RESEARCH Timothy Williams
By training Timothy Williams is a comparative political scientist with a focus on violence and conflict. His work is comparative and is rooted in political sociology, but also touches other fields of sociology, social psychology, history and even some anthropology and criminology. His research focuses on:
- Genocide and mass atrocity
- Memory of past mass atrocities
- Transitional Justice
- Micro-level analysis of actors such as perpetrators, victims, etc.
Methodologically I primarily work with
- Qualitative research methodologies, primarily also drawing on in-depth interviews in field research
- Multi-method research (MMR) frameworks
- Qualitative Comparative Analysis (QCA)
My regional expertise is primarily located in Southeast Asia, specifically Cambodia, the Philippines and Thailand, although I am also very interested in conflict processes in other parts of the world, especially Rwanda and the Balkans. Also the historical cases of the Holocaust and the Armenian Genocide have received some attention in my work.
Research project and network: Discourses of Mass Violence in Comparative Perspective
The project combines contemporary history, comparative literature, political science and Hebrew Bible studies to understand the transmission of discourses that justify mass violence across generations, eras, languages and cultures. The project hypothesizes that while justifications of acts of mass violence - the meaning given to them by perpetrators, accomplices, and/or their descendants - may be perceived as mere pretexts for material or strategic interests, they nevertheless determine the terminology, narratives, and heuristics in which these acts are subsequently discussed by inscribing them into the cultural canon. However, through the transmission of justifications, acts of mass violence do not remain one-off, exorbitant events, but have a lasting historical impact, cementing societal fault lines and setting the framework for further conflict. Understanding this dynamic is a basic prerequisite for breaking vicious circles.

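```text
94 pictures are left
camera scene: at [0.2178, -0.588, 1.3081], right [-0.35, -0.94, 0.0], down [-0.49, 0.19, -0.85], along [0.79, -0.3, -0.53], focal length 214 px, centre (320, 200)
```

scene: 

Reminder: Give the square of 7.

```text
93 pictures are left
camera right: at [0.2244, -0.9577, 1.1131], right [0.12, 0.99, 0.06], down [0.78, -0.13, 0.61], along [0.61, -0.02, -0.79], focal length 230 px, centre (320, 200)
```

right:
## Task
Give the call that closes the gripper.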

Currently we have a research network "The Persistence of Evil" (funded by the German Foundation for Peace Research).
Research project: DiREKt-Roma
In DiREKt-Roma, our team at the University of the Bundeswehr in Munich is conducting life history interviews with members of the Roma community and subsequent thematic in-depth interviews on Roma's experiences of discrimination and violence as well as their strategies of resilience and resistance. Various groups of Roma with and without migration experience are examined in order to reveal complex interdependencies of discrimination and to trace continuities over time (also along migration histories). This detailed examination of the interdependencies and continuities of discrimination and resilience allows nuanced statements to be made with a view to strengthening resilience within the community and for prevention efforts. In order to root the project and its results in the community, it was conceived with the State Council of Roma NRW (and some of its member organizations) and chooses a participatory approach in which interviewers from the Rom*nja community are trained for data collection and evaluation.
Research project: SPARTA
The dtec.bw project “SPARTA” - Society, Politics and Risk with Twitter Analysis - is dedicated to analyzing Twitter data in order to produce data-driven insights into political contexts in social media. The interdisciplinary project is building an infrastructure based on state-of-the-art hardware and the latest natural language processing (NLP) approaches to perform these big data analyses. Timothy Williams is responsible for the team dealing with riots.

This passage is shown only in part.